Flickr user Tom Rolfe (Kapungo) visited Edinburgh, Scotland at the perfect time: August of 2007, during the Andy Warhol art exhibition. One wonders why the organizers didn’t make the column cladding cans Scotch Broth instead of Tomato.
Stop That Pigeon!
Flickr user Adam Foster snapped The Odyssey (L’Odyssée), a surrealistic outsized outdoor installation by artist Cooke-Sasseville, in Quebec City, Canada. To quote the artist, “A park is taken over by three over-sized pigeons with their eye on a can of Campbell soup. These birds look like they cannot figure out how to open the object or how much food it contains.
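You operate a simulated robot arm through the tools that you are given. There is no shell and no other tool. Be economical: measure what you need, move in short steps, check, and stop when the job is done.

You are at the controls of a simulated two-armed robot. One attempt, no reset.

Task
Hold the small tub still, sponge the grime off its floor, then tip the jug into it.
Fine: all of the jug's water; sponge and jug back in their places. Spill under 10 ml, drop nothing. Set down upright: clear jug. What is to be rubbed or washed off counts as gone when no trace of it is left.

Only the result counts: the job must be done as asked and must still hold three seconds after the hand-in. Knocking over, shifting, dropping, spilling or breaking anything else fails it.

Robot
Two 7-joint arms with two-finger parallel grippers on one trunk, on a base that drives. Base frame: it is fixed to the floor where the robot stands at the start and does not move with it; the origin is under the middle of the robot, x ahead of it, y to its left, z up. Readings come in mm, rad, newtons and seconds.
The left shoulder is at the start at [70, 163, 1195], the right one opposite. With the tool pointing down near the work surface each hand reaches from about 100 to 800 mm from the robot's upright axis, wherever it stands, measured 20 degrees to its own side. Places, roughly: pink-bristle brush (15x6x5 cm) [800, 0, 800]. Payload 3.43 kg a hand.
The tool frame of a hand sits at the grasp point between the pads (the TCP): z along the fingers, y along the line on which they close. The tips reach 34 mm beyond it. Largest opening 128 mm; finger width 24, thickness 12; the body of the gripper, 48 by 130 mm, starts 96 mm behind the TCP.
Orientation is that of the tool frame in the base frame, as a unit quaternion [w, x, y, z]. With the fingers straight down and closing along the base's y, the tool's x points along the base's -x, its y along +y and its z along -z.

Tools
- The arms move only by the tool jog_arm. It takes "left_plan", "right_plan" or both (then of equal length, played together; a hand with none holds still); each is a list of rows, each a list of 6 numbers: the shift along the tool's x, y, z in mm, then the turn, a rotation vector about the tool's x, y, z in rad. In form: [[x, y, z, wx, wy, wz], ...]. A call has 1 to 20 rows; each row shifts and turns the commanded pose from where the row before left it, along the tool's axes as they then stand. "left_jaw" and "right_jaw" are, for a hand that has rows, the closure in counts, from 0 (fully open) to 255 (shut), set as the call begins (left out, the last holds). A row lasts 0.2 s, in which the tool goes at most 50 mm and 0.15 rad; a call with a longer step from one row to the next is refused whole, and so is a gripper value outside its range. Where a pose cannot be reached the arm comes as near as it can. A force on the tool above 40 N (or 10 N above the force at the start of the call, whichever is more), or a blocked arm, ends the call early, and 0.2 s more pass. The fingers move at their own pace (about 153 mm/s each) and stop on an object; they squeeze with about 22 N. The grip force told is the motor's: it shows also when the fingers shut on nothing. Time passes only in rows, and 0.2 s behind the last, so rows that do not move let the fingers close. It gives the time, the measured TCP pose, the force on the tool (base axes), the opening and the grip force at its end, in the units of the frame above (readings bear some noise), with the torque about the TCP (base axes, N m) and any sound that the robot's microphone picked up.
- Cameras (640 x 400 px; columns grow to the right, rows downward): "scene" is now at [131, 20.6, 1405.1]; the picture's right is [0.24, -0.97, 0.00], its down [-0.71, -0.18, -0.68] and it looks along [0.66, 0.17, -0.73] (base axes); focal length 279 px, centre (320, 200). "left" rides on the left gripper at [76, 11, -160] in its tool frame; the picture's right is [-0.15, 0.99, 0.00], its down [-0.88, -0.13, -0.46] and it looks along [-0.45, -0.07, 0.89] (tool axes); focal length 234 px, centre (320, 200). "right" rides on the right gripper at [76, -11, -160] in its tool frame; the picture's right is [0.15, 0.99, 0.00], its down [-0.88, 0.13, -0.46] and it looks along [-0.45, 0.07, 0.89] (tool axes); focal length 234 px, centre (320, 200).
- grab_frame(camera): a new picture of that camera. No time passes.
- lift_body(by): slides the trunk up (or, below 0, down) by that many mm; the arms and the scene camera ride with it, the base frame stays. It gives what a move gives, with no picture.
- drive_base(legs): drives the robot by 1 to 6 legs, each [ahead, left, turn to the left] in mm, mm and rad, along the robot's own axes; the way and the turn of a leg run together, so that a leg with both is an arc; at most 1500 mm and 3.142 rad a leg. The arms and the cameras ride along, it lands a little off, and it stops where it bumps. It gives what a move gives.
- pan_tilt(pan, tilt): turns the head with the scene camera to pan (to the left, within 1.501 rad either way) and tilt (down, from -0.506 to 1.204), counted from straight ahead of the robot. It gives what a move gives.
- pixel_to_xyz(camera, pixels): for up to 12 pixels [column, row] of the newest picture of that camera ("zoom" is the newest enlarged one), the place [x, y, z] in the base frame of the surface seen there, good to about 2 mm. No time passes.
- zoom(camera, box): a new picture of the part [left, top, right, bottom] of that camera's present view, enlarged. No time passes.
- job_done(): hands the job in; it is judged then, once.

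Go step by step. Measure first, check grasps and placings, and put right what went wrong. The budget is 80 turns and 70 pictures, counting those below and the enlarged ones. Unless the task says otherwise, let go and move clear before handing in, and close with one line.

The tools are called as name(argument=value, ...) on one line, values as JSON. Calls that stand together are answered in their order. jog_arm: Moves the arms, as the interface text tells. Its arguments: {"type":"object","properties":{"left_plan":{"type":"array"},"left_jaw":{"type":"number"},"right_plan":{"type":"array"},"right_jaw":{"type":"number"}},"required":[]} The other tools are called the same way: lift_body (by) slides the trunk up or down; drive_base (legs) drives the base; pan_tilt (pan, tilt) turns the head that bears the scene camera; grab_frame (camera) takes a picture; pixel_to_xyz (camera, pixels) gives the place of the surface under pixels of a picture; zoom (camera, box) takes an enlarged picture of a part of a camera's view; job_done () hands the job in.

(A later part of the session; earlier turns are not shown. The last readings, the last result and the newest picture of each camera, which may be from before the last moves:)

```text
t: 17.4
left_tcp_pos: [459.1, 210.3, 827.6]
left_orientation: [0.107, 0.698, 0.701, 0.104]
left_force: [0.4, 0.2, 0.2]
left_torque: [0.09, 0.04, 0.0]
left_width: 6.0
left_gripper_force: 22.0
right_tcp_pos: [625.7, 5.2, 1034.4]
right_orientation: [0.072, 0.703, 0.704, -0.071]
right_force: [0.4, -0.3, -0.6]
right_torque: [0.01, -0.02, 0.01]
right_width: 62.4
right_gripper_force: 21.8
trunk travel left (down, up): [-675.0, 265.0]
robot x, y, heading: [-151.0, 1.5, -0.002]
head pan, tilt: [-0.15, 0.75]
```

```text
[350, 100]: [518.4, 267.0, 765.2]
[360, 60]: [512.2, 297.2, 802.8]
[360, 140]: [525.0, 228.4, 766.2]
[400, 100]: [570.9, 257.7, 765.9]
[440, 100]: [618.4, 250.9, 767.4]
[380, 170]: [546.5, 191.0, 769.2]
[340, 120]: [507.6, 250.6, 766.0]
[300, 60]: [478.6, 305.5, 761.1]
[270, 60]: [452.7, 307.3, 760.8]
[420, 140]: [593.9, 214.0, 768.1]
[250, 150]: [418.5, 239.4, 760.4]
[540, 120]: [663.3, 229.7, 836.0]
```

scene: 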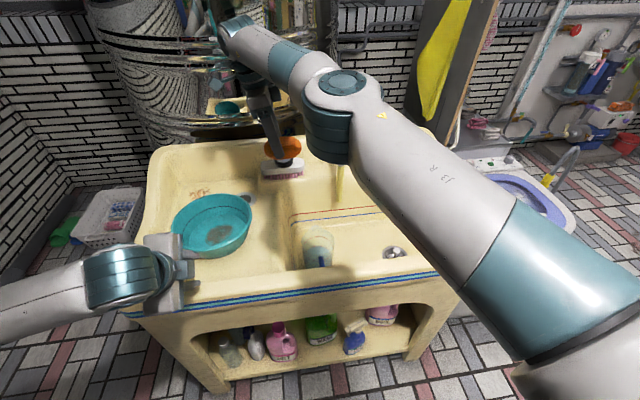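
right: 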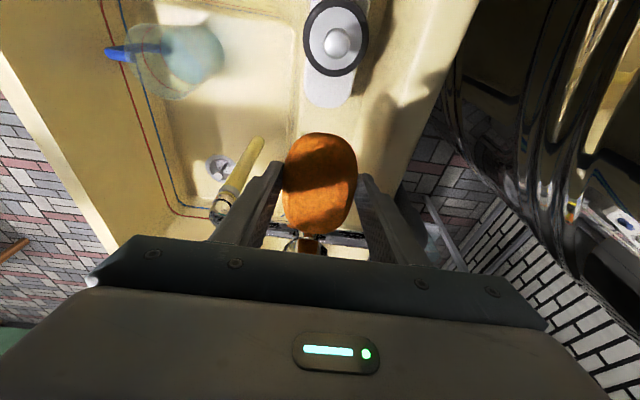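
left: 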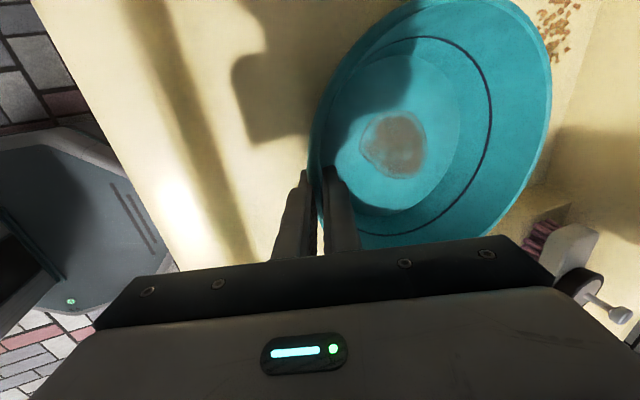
A reference to pop art and Andy Warhol, the installation becomes a representation of the so-called hermeticism that brings criticism to contemporary art.”
Bigger in Texas
Flickr user Jon Fidler (dosbof) stumbled across a rather large Campbell’s Soup can while in the midst of a southwestern road trip back in 2012. The can is a feature attraction of the Eastland (Texas) Outdoor Art Museum and would appear to have been installed in 2002. Nice that the price per gallon is clearly marked; even nicer that cars and trucks don’t run on tomato soup.
Yamato Tomato
The Hara Museum ARC opened in 1988 as an annex to the Hara Museum of Contemporary Art in Tokyo, Japan. One of the museum’s more accessible exhibits is a soup-er-sized version of a Campbell’s Soup can – tomato, of course – set amongst the museum’s lushly landscaped grounds as a tribute to Andy Warhol. No word if tomato soup is served in the museum’s cafeteria.